Lacking a time machine and a thermometer, we can’t measure dinosaurian temperature directly. That may be for the best. The paleontologist Edwin Colbert and his collaborators had enough trouble taking the temperature of American alligators in an experiment meant to sketch what kind of physiological strategy dinosaurs employed. Three decades before the dinosaur temperature debate exploded, Colbert and colleagues traveled to Florida to measure the body temperatures—via the cloaca—of various small American alligators as the scientists moved the archosaurs between sun and shade. Since alligators are ectotherms, and therefore rely on their environment to regulate their body temperature, the scientists wanted to see just how fast the crocodylians warmed up and cooled down as a way to create a model for how much time even larger dinosaurs might have spent sunning themselves. The researchers even went as far as to create little wooden armatures—which looked like torture devices—that they used to manipulate little alligators into dinosaur-like positions to see if posture made any difference. The illustration of the boxes included in the paper looks like a snapshot from an alligator crucifixion.
The experiment didn’t go exactly as planned. Two alligators died from prolonged exposure to the sun. Even supposedly sun-loving archosaurs could fatally overheat. And, not surprisingly, warm-up and cool-down time varied based on the alligator’s size. The smaller alligators warmed up and cooled down faster than their larger counterparts, thanks to their smaller volume. (It’s the same concept that explains why a small plate of leftovers heats up fast in the oven but a plump Thanksgiving turkey takes hours.) The results didn’t solve any dinosaurian mystery. When Colbert applied the patterns to dinosaur body sizes, Apatosaurus-class sauropods would have required a whole day in the sun before they fully warmed. And the same principle held for cooling down. If an Apatosaurus started to overheat, the dinosaur would have had an awful time trying to dump the excess heat and might have died, just like the small alligators. An ectothermic lifestyle reliant on sunbathing just didn’t work for big dinosaurs, and small dinosaurs were so lightly built and agile that they didn’t seem to need any warm-up time. Even as paleontologists, artists, and animators still imagined that sauropods required warm ponds to survive, evidence was mounting that dinosaurs needed a fresh look.
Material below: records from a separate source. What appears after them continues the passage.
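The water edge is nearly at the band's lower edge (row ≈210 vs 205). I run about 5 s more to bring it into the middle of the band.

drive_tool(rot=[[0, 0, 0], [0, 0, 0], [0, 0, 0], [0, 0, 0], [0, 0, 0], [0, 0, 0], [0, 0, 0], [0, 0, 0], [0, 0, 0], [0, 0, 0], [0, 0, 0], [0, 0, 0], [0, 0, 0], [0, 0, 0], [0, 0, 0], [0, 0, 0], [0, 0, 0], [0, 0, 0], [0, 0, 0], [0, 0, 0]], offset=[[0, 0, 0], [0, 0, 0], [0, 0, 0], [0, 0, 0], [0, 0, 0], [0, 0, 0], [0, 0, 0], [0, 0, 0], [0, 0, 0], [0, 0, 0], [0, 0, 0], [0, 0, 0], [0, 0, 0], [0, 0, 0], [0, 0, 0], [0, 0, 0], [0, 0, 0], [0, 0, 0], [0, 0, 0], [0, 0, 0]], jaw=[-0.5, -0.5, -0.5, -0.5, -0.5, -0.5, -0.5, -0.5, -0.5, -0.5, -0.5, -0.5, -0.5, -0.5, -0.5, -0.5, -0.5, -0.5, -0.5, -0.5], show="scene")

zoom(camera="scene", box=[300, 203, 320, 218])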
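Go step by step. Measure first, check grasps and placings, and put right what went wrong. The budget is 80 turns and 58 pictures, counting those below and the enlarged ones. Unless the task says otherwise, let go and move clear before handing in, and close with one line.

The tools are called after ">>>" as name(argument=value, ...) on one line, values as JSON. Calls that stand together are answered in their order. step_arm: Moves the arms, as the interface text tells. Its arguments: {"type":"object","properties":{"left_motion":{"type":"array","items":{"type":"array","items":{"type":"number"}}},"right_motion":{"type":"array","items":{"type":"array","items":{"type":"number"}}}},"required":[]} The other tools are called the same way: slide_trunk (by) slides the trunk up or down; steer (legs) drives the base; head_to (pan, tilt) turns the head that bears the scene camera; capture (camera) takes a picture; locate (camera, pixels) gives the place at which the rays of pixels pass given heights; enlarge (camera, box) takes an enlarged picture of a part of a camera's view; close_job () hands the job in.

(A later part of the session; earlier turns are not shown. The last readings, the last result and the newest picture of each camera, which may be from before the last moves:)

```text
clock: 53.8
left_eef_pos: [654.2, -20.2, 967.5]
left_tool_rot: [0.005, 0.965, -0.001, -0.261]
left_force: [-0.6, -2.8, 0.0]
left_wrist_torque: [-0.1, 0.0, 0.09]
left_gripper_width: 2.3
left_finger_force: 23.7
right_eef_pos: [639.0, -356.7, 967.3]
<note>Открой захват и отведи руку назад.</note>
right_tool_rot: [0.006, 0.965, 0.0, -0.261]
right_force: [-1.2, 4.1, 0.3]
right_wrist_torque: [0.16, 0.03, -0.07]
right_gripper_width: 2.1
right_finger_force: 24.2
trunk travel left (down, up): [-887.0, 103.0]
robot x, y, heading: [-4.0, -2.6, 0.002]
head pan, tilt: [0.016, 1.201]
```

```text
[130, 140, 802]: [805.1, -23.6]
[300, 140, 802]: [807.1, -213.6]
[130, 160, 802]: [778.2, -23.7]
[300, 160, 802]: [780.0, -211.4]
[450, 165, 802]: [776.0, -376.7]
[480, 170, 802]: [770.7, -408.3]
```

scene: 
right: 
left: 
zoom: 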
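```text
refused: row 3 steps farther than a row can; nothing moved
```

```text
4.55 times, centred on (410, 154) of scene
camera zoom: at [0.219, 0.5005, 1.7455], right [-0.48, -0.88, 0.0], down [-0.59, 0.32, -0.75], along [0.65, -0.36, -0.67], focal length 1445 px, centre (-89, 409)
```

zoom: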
Dinosaur imagery changed before paleontologists really understood how sauropods and their various relatives functioned. The paleontologist Bob Bakker, in particular, pointed out that dinosaurs grew fast, had upright limb postures consistent with an active lifestyle, and had population structures more reminiscent of mammals than reptiles—all clues that dinosaurs may have kept their internal fires burning at high, constant temperatures. All those lines of argument still hold true. And that’s not all. Many dinosaurs were covered in insulating feathers, and entire communities of dinosaurs flourished in polar habitats, where they undoubtedly faced long, snowy winter nights. The more we learn, the more it’s apparent that dinosaurs had the internal mechanisms to run hot. Dinosaurs were definitely not sluggish ectotherms restricted to a perpetual muggy Mesozoic summer, as brought to life in Disney’s Fantasia and Rudolph Zallinger’s Age of Reptiles mural at Yale’s Peabody Museum of Natural History.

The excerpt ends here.